Mobilisation is the bone of contention, writes political scientist Olexander Kochetkov in Censor.net:

“There is a serious conflict between Zaluzhnyi and Zelensky over how the war should be conducted. ... The commander-in-chief needs 300,000 to 500,000 combat-ready recruits as quickly as possible. ... Zalushnyi is convinced that the army should train recruits, but that the political leadership should win them over for the army. ... The president is potentially willing to sacrifice his public image over mobilisation, but he is demanding guarantees from the commander-in-chief that the difficult mobilisation will lead to a breakthrough in the fighting. ... Zaluzhnyi, however, cannot offer such guarantees.”

A popular rival

Zaluzhnyi could become dangerous for Zelensky, Rzeczpospolita comments:

“No one doubts that the president and his administration tried to get rid of the general.
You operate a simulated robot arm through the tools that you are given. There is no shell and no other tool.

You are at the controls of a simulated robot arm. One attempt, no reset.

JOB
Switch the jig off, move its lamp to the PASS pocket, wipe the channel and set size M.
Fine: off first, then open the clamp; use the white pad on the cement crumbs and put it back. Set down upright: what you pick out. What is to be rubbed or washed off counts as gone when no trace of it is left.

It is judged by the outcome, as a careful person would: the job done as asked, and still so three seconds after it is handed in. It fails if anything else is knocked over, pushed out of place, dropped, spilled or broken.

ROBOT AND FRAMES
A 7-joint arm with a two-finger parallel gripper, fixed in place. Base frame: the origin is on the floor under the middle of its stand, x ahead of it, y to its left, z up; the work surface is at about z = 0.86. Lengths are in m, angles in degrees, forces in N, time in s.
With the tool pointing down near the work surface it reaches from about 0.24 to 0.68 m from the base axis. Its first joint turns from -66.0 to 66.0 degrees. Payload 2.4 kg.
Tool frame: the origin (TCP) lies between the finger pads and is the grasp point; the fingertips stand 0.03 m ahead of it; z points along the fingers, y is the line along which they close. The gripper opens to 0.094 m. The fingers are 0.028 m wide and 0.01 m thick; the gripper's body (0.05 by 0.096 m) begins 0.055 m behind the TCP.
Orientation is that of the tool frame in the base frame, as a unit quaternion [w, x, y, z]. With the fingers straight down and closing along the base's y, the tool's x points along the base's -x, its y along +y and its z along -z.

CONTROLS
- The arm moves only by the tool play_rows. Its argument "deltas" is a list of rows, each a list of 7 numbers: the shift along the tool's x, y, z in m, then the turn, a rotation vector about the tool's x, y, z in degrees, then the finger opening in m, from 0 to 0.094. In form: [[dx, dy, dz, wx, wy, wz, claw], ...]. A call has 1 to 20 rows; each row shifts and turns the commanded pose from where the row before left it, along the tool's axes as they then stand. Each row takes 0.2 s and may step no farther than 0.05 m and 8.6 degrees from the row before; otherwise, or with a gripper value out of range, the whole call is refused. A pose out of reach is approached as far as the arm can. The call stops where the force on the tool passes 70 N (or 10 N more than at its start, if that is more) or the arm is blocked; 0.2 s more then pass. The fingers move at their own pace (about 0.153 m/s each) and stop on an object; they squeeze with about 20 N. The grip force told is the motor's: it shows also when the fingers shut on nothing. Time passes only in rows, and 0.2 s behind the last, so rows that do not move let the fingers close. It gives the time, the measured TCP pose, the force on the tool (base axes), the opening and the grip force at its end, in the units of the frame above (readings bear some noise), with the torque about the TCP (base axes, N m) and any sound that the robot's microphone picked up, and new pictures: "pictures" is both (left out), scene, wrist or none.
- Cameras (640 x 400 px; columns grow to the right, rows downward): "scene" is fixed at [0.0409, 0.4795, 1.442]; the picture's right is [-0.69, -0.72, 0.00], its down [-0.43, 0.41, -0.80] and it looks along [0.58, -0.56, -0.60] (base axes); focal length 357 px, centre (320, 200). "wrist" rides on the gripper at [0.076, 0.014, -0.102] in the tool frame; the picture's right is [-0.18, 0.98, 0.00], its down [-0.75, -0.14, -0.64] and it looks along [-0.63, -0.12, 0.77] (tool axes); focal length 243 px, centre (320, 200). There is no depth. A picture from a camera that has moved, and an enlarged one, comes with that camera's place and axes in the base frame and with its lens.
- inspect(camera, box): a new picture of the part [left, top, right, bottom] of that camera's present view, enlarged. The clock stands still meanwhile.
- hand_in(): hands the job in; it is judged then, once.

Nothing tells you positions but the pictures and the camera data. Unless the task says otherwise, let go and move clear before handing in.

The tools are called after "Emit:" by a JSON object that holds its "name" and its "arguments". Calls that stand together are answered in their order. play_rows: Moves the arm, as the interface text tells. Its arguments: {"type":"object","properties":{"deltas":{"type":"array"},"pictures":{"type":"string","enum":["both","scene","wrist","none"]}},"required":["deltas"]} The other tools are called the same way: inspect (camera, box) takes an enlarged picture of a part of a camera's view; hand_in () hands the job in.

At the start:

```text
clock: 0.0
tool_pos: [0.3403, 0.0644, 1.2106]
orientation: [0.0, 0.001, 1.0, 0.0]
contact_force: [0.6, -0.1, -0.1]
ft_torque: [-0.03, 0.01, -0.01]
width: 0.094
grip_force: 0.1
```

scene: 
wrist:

To avoid upsetting the public - Zalushnyi is very popular - they wanted to force him to resign of his own accord. Clearly, he didn't agree to that. ... So far, Zalushnyi hasn't given any indication of political ambitions that could pose a threat to the current leadership. On the other hand, 'Bankova' (the name of the street where the presidential administration is located) would have had a big problem if he had. The general is not only popular with the people, he also enjoys the support of the army, where President Zelensky is losing popularity.”